William Nicholson was the playwright who wrote “Shadowlands” and “Gladiator” so it may surprise you to read that The Wind Singer is a children’s book (or at least young adults). It is a dystopian fantasy, centred on Kestrel and Bowman Hath, twin sister and brother who live in the city of Aramanth with their mother, father and baby sister. In Aramanth everyone is ranked and housed according to their success or otherwise in examinations. From the first toddler test to check whether a baby can identify colours and is out of nappies to the advanced tests for the father of the family.
The Hath family live in the Orange sector which we would identify as being for blue-collar workers although they are obviously intellectually superior but don’t toe the line. Kestrel is strong and independent and always protects her sensitive, fey, twin brother Bowman. The whole Hath family are closely tied by love and are torn apart by a mistake made by Kestrel. She and her brother realise that the city will only become whole and normal if they can find the missing part of the Wind-Singer a strange tower erected by another race thousands of years before. Their quest takes them on a long journey accompanied by Mumpo, a very simple boy who loves Kestrel. Their journey, bravery and adventures make up the rest of the story. It sounds predictable but it is a compelling read and this is both a complete story in its own right and part one of a trilogy with very different, more demanding events in the next two books.
I think this is essential reading for today’s constantly tested young people, especially the children of competitive parents, but it is also a very enjoyable read for any adult who enjoys a fantasy read.
The Wind Singer at Amazon UK
For many years I had the joy of purchasing books for school libraries, mainly for the 7 to 13 age group. I read most of the books aimed at the 10+ group and delighted in many of them. Today I am looking back to a few gems.
Philip Reeve in his book Mortal Engines has created a glorious steampunk world which is utterly believable. Set in a future after the 60 Minute War, cities like London are on wheels acting as predators, feeding on smaller towns. Young engineering apprentice Tom and his unlikely companion Hester, an assassin, survive and mature as they travel from one dilemma to another. I was captivated by their world and rewarded by the follow up books.
The Wind Singer by Hollywood playwright William Nicholson is a dystopian novel inevitably compared with The Hunger Games although The Wind Singer was written several years earlier. Twins Kestrel and Bowman live in the well-ordered city of Aramanth which has lost its soul.
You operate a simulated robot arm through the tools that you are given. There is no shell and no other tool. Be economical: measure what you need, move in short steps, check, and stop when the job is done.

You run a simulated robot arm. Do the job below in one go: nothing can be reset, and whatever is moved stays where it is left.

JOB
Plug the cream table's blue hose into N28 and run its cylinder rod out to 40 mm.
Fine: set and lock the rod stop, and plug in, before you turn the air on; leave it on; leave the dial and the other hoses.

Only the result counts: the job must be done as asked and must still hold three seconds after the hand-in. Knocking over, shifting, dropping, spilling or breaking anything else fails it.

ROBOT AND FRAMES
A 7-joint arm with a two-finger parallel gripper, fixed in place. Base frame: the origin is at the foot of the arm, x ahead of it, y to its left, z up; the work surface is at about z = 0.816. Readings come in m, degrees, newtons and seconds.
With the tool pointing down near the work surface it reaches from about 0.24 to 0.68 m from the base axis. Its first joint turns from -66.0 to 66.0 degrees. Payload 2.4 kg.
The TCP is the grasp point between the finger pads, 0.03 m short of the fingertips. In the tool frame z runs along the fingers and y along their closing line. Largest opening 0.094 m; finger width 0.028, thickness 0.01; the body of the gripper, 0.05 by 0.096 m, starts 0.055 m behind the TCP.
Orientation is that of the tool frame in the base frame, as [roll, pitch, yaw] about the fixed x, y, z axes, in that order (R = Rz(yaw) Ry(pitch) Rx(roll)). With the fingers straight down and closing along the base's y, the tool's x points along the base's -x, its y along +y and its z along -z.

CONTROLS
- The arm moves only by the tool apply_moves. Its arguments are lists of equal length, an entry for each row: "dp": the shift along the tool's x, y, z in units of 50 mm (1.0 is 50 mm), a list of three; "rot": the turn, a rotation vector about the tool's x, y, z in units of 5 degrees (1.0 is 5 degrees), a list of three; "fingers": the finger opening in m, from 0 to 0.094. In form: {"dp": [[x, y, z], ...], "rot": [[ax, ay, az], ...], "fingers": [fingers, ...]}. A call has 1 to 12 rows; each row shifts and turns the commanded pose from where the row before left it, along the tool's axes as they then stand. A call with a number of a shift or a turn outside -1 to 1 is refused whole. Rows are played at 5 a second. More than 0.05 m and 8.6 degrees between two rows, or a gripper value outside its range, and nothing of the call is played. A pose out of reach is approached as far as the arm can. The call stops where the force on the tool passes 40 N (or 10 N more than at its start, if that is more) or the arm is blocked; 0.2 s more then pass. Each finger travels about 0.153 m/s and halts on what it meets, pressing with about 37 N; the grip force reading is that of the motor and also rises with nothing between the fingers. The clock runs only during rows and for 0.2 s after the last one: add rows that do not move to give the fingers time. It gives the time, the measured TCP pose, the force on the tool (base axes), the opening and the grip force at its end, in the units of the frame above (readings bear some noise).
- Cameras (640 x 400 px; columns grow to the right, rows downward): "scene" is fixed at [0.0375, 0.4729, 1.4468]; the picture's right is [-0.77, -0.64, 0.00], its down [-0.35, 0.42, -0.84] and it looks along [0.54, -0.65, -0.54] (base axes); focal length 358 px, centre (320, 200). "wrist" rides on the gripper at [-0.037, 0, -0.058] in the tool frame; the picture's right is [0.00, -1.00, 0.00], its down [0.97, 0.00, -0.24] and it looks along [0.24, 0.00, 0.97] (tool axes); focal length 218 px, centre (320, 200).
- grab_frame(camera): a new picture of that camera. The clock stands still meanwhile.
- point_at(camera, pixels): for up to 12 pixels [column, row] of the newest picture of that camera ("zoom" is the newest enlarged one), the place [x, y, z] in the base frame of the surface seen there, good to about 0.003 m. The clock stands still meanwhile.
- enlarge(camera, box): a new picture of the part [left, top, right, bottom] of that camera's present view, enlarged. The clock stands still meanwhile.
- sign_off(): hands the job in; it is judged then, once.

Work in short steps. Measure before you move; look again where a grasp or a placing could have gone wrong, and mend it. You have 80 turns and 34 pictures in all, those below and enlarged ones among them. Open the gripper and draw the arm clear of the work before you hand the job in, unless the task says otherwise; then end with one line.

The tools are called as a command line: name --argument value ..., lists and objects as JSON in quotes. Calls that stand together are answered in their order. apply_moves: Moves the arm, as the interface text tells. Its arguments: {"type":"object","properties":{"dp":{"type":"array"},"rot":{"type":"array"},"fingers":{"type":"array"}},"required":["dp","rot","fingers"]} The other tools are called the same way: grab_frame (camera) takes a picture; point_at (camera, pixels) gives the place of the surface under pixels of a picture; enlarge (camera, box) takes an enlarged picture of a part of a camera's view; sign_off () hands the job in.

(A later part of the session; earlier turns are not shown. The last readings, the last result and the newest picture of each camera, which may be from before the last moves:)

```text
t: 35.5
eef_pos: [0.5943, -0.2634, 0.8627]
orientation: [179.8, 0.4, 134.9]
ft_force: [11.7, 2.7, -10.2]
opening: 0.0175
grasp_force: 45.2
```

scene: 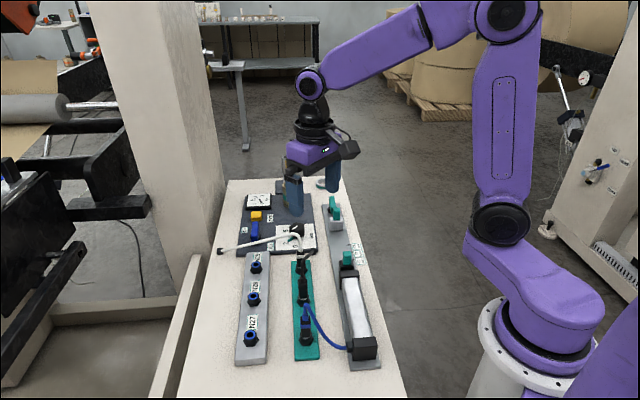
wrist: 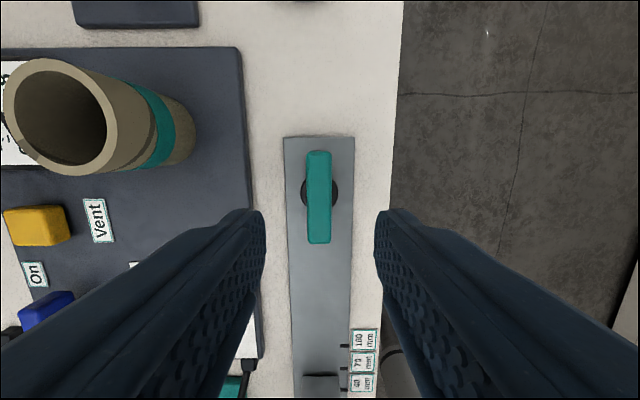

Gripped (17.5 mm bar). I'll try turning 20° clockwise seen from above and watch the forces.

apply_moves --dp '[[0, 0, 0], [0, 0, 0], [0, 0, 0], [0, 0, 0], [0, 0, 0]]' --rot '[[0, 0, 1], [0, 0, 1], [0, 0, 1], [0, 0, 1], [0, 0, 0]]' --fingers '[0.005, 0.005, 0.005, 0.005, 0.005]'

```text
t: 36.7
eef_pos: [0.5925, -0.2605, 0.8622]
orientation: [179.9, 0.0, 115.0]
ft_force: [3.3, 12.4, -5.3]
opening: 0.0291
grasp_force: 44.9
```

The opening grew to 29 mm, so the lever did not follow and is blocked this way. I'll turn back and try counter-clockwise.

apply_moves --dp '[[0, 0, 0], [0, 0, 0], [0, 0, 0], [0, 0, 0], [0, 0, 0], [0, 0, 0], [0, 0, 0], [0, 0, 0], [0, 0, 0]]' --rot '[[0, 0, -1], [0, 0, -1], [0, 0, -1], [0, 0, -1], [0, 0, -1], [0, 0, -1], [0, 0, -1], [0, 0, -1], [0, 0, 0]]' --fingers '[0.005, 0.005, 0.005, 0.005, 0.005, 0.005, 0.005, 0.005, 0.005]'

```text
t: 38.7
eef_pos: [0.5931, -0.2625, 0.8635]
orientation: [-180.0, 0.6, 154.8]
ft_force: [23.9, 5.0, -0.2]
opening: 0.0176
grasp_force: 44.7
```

They and their parents are all examined regularly on their studies and ability and this decides their rank in society. This is identified by the colour of their clothing and dictates their house and possessions. After Kestrel rebels, supported by her family, she and Bowman set out on a dangerous journey in search of the voice of the Wind Singer. Eminently suitable for children who enjoy fat books it is equally enjoyable for an adult reader.
Celia Rees writes books which make you think. Witch Child is a popular book told in the words of a young girl who emigrates to America in the 18th century after seeing her grandmother hanged for witchcraft but for me Celia’s best book is Truth or Dare. Told alternately in the words of 13 year old Josh and his mother Joanna it concerns the mysterious death of Joanna’s brother Patrick when he was a boy. Josh discovers that his uncle, Patrick, was considered strange by others, that he was obsessed by UFOs and that his mother feels tremendous guilt about his death. There is a developing friendship between Josh and the older girl next door, sadness while his grandmother lies dying and an exciting twist in the tail.
Lian Hearn has written several books in her Tales of the Otori set in a fantasy, magical Japan. Across the Nightingale Floor introduces us to 16 year old Takeo, heir to the Otori Clan who learns the skills of martial arts in order to stay alive. He meets Kaede, with whom he falls in love, but there can be no future for them together. The book is full of adventure, thrill and emotion.
Jamila Gavin is most famous for her epic Coram Boy which tells the tale of one of the orphans in Thomas Coram’s Foundling Hospital in 18th century London. It is a dark, sad story involving, murder of children, slavery and exploitation but there is also hope and happiness. She has also written a trilogy of books about a brother and sister who left India in 1947. The Wheel of Surya tells the story of Jaspal and his sister Marvinder who are caught up in the riots of Partition between India and Pakistan. Homeless and penniless (rupeeless?), they set out to find their father who had gone as a student to England at the end of the Second World War.